By morning, we were all dreaming of the quiet little anchorage where we’d had dinner out in the cockpit the night before we left for Russia. We were within two hours of getting to it when a Finnish Coast Guard boat ran us down. Had we cleared into Finland? No. We had intended to clear in when we got to Helsinki. Apparently were not really allowed even to sail in Finnish waters before we clear in officially, let alone anchor out for the night. The nearest place that we could clear in was about an hour away, off of our course. We had no choice but to go there. The Coast Guard station itself was too shallow for us, but our Coast Guard guy said that he’d come out and process us on our own boat. We were happy about that, at least. They came out in an inflatable and were somewhat friendly about the whole situation, considering that we had been breaking maritime laws. They gave Art a little English-language booklet about what we’re supposed to do, and Art almost mentioned that we already had one, until he thought better of it. Clearly, we hadn’t read it.

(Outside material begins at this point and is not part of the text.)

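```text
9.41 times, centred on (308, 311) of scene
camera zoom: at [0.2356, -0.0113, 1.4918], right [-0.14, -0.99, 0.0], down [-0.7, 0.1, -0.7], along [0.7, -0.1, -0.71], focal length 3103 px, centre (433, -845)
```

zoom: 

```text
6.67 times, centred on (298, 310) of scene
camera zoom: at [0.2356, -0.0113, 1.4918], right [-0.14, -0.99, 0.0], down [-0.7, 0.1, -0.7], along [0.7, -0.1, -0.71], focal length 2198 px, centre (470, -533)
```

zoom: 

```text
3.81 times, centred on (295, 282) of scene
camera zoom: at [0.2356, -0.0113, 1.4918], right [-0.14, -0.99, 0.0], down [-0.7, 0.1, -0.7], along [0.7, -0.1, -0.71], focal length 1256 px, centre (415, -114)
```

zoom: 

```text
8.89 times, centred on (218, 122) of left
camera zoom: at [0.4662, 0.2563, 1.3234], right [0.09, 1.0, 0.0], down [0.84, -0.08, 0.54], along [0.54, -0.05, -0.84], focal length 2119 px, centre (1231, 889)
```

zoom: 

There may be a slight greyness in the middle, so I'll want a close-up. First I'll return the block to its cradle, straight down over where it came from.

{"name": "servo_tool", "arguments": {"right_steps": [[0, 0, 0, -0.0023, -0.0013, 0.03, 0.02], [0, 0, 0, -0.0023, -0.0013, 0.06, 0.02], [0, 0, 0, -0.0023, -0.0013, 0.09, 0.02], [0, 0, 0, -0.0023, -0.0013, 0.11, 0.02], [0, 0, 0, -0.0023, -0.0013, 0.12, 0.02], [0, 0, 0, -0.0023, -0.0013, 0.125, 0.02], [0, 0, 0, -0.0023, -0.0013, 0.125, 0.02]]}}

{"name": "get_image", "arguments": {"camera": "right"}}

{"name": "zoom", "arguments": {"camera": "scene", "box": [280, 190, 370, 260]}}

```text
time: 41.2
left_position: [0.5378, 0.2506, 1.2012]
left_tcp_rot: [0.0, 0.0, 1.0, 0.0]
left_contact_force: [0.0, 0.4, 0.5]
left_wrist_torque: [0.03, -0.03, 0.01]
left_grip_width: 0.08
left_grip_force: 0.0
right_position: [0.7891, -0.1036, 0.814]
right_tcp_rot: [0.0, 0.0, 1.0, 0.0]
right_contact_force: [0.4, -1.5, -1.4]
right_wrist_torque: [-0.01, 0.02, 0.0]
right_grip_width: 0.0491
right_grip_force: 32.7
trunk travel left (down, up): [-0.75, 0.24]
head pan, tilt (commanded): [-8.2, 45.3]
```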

So we lost two more hours in our quest for a calm anchorage, but it was indeed calm and empty when we finally approached it. The whole trip took about twenty-six hours. We dug in our anchor, put the boat back together, had a quiet lunch, and everyone slept but me. I’d been doing nothing but sleeping for the last twenty-four hours.

So now we’re in our quiet anchorage, and we have no idea what we’re doing for the rest of the week. But we’re all really happy that our visit to Saint Petersburg went so well, and that our overnight sails for the season are behind us. We hope you’re all doing great, and hope to hear from you soon.